The answer is one number: how many lines hold the string "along".

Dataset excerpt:

· · ·

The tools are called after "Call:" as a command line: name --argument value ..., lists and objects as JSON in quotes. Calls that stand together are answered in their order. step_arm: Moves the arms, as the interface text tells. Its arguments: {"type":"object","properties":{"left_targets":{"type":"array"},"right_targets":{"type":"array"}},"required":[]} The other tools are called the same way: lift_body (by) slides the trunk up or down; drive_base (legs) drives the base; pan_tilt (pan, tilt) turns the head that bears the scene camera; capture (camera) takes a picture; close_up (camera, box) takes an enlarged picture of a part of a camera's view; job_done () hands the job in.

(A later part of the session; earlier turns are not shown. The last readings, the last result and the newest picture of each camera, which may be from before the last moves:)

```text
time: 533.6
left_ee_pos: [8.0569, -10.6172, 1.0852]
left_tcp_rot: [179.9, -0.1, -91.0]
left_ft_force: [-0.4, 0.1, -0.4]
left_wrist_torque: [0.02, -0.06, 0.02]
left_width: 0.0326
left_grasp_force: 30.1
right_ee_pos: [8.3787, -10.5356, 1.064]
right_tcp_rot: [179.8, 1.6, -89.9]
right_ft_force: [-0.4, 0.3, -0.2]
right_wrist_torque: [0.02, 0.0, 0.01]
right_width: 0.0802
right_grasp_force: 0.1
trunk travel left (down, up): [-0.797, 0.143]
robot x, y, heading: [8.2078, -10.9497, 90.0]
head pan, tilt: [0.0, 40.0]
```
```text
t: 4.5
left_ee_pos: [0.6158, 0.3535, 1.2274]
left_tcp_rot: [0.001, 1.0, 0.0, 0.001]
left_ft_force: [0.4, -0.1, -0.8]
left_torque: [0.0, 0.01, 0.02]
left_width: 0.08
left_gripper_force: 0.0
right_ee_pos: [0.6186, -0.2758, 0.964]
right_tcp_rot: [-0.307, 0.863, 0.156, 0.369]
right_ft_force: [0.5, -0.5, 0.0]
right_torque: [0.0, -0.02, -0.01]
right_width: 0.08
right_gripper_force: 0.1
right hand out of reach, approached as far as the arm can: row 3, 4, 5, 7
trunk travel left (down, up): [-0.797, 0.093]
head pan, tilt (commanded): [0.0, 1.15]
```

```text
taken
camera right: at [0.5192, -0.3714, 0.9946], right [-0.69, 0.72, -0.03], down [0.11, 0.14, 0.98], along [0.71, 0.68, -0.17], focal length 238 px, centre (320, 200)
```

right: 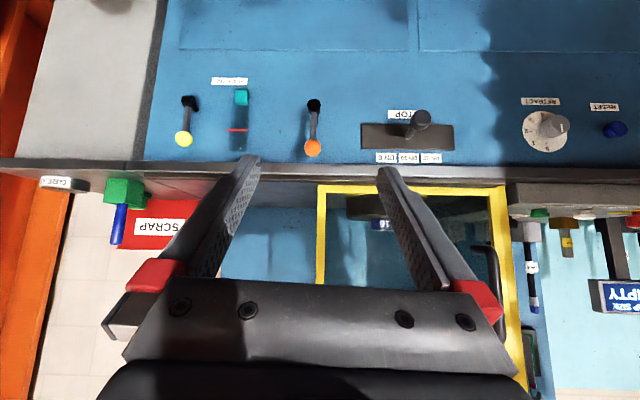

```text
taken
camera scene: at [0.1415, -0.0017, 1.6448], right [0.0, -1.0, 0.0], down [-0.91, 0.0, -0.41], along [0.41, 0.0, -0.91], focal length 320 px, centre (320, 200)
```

· · ·

Task response: 2